All the Centurions: The Real “Prince of the City” Tells His Story by Robert Leuci
All The Centurions by Robert Leuci
If this author sounds familiar, you may remember him from one of the best NYPD movies ever made. In our first installment of Weekend Buff, we reviewed the film Prince of the City (1981). The film is a somewhat fictionalized account of the corruption and cooperation of NYPD Detective Robert Leuci. That story was originally told by Robert Daley in the book by the same name.
Due to Leuci’s cooperation with the Southern District, he was not charged in the massive corruption scandal that had enveloped the Narcotics Division in the 1970’s. He retired in 1981 after spending several years riding the pines in the Internal Affairs Division, going on to pursue a career in academia and literature.
Leuci wrote several police related fiction books before turning to this autobiography that was published in 2004. All the Centurions details Leuci’s career from his first day on the job through his time on patrol to his assignment in narcotics to his retirement from Internal Affairs.
At first his story will sound familiar to any cop. The academy, the excitement of The Job at the outset. His first collar and the disturbing events that led to it. Boring nights in the 100th Precinct on the far end of Queens. Wild events like the 1962 plane crash in Rockaway to massive brawls with Teamsters. The realization of how disgusting humanity can be.
Leuci goes on to recognition for good police work and eventually earns an assignment to the elite and notorious Tactical Patrol Force, a steppingstone for promotion to Detective. Becoming a Detective was something that he always yearned for from the day he took the oath, and he achieved it, but success was illusory. It was as a detective that his career got dicey. Corruption was rampant in Narcotics. He went along with the misconduct, but as he tells it, the stress and immorality of his malfeasance began to get the best of him.

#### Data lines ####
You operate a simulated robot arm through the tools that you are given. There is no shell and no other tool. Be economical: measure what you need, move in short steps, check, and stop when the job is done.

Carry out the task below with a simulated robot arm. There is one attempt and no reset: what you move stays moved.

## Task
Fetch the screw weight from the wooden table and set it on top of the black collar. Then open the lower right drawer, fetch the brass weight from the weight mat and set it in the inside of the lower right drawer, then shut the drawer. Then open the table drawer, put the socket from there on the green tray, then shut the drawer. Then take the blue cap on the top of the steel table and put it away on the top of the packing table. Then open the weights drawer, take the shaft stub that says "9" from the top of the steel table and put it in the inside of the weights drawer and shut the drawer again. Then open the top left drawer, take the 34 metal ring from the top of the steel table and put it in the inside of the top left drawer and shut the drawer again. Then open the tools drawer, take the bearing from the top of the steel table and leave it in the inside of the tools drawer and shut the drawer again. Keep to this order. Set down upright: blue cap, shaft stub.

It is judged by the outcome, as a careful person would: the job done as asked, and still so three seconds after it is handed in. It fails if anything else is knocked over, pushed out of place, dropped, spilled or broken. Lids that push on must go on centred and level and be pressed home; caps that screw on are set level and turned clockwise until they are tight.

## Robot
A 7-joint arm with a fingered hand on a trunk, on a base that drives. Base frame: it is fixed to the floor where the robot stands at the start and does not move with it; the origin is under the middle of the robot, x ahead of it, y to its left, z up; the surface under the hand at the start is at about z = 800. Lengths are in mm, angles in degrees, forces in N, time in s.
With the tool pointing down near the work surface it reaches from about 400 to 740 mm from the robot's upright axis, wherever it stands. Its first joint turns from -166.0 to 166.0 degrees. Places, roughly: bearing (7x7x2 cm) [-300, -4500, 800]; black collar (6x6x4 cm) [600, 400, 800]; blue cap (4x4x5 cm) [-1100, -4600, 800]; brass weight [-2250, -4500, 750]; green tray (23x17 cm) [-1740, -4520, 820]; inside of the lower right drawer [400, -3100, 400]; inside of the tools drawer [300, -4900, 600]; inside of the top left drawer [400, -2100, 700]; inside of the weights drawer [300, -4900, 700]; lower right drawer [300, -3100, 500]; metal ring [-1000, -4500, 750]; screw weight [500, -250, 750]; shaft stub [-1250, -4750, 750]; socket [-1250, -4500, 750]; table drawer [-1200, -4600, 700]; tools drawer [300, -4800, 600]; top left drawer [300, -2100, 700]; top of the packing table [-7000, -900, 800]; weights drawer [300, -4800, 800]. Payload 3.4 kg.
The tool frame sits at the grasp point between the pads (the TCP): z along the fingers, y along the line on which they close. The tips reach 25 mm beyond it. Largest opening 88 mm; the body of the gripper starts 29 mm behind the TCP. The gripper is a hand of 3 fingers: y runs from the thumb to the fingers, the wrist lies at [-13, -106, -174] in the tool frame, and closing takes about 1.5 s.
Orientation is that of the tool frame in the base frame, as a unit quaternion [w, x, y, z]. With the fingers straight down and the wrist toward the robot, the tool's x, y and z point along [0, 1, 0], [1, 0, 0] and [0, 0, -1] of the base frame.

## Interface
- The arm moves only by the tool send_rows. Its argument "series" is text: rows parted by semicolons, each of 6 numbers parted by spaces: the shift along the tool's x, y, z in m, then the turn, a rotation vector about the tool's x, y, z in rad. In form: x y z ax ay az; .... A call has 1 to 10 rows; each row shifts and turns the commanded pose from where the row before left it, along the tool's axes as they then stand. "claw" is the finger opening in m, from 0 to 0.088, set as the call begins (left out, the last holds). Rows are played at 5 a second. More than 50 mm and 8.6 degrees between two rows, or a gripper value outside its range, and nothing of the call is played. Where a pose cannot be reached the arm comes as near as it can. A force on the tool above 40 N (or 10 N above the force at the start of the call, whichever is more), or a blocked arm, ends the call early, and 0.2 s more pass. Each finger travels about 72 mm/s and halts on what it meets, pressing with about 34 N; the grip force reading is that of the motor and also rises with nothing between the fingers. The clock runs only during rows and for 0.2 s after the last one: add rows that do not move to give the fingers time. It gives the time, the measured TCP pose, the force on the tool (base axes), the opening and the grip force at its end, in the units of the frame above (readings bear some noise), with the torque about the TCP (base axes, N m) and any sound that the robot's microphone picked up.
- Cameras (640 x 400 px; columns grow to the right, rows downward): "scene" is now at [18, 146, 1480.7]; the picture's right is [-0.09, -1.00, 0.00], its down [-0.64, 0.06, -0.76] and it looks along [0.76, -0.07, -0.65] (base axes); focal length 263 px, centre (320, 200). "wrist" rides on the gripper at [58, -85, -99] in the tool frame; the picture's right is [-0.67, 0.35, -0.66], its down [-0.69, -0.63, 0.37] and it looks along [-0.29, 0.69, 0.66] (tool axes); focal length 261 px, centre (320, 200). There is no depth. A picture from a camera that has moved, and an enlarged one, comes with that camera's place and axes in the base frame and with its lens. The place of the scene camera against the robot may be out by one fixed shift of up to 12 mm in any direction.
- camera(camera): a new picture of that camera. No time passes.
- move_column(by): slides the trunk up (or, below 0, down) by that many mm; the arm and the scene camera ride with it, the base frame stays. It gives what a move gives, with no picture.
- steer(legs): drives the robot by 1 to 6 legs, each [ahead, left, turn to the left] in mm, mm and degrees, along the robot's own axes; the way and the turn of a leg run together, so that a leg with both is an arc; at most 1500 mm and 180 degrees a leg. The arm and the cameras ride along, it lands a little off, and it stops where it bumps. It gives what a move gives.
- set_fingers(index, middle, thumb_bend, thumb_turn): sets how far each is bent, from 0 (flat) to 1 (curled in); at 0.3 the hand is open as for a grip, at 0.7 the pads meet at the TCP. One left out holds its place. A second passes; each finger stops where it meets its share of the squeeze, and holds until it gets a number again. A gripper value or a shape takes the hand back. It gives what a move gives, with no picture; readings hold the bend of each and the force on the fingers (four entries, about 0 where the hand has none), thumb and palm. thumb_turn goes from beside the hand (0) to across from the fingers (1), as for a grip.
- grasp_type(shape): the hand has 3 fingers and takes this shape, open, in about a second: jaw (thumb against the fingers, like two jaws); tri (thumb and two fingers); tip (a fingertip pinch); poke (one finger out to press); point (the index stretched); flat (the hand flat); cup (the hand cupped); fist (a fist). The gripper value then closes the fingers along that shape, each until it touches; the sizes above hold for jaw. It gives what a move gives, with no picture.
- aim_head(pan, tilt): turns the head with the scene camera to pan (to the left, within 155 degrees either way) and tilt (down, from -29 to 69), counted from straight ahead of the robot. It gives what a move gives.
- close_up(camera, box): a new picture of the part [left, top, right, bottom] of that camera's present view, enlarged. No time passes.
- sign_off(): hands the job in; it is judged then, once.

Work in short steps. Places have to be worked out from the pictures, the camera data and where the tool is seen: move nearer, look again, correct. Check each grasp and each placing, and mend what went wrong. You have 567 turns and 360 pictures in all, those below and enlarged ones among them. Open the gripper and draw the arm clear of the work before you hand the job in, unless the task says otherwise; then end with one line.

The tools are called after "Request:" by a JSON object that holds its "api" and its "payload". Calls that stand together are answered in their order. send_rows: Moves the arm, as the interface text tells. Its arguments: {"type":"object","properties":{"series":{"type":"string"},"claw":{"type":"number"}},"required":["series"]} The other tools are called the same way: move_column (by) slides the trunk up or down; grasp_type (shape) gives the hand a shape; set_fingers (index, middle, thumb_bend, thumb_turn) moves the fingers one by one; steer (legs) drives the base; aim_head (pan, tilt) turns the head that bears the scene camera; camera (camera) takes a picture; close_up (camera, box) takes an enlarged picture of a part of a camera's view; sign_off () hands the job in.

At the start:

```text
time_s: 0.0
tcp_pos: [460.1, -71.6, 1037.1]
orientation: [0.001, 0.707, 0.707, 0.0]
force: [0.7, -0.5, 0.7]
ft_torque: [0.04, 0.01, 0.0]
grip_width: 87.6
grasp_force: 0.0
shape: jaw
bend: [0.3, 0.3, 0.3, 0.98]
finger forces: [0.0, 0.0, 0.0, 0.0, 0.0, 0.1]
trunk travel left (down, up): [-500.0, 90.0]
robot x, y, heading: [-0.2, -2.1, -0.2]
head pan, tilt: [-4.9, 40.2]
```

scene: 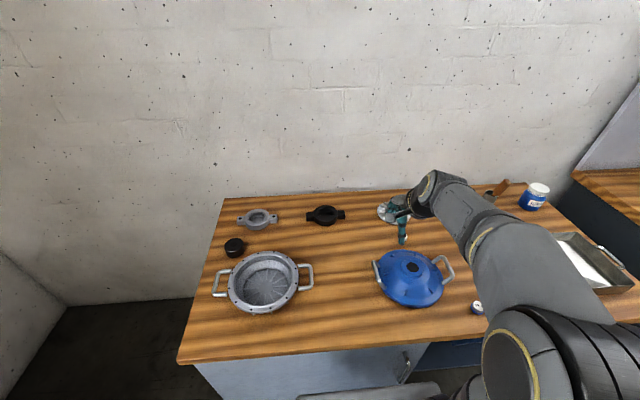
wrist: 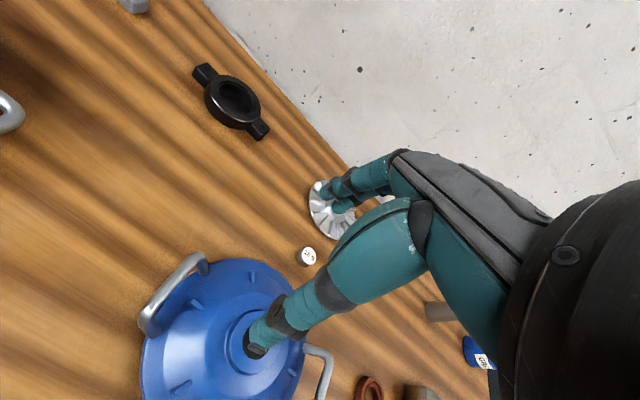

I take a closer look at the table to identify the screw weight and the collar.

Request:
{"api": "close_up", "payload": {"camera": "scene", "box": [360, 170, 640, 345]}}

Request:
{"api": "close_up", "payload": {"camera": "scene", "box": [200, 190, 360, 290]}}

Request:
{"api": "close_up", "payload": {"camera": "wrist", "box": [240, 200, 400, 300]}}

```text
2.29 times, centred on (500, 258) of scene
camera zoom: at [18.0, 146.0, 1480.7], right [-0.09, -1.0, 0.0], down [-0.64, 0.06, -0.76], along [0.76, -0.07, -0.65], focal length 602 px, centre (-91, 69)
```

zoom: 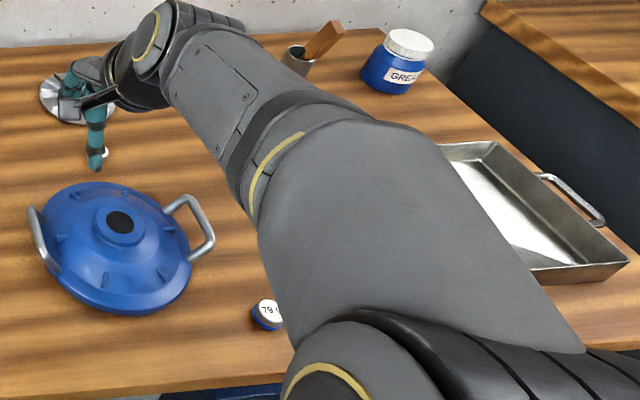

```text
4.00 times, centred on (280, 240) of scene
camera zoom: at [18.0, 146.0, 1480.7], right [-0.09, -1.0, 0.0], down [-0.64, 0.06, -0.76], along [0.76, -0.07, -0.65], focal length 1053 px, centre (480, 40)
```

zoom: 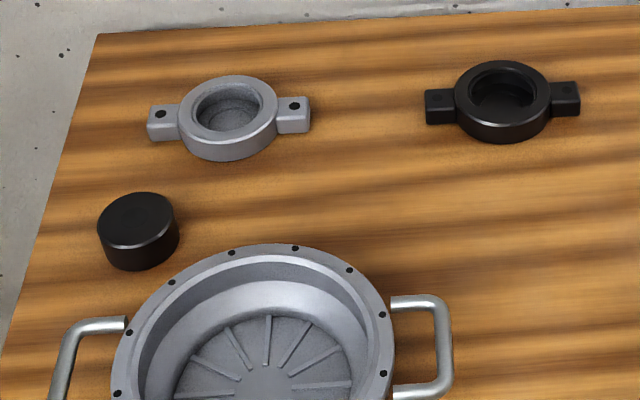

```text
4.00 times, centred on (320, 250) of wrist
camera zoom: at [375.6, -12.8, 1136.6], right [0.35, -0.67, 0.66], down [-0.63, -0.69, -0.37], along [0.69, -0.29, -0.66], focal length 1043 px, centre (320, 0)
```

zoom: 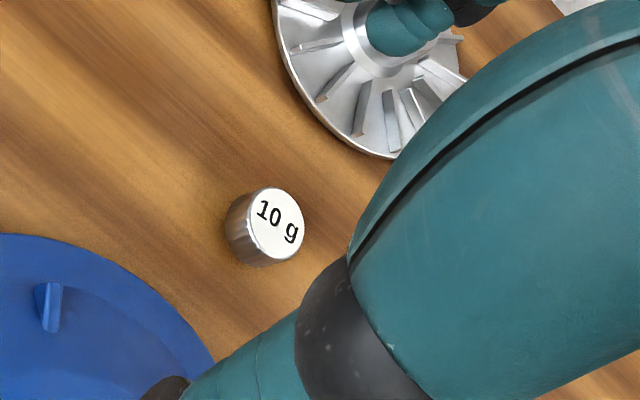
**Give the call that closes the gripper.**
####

Leuci describes gnawing guilt, difficulty sleeping, and stress related ailments. He relays the scene in New York in the late 1960’s as waves of heroin hit the streets, turning young men and women into unrecognizable animals.
His eventual cooperation is carefully detailed. His fear of jail, other cops, dealers, are all related. When his story came out in courtrooms and newspapers, he was done as a cop. He spent his final days teaching rookies about the danger of corruption.
This book relates many of the incidents documented in Prince of the City, but it is also much more. Leuci gets into granular detail of his cooperation and the deep emotions that plagued him. One gets the feeling that, much like in the movie, there might be darker secrets to tell, but we can only take Leuci at his word.
Overall, this is a heart wrenching story of an NYPD cop. Leuci does a good job of relating the rollercoaster of emotions that cops go through on a daily basis and the personal changes that cops experience during their time on The Job. Excitement and disappointment, success and failure, hope and futility grinds Leuci down as he traverses the NYPD.
All the Centurions is 380 pages but it’s a quick read. A real page turner as Leuci knows how to tell a story and keep the reader engaged. All the Centurions can be picked up from Amazon for $3 on the Kindle or $13 for the paperback.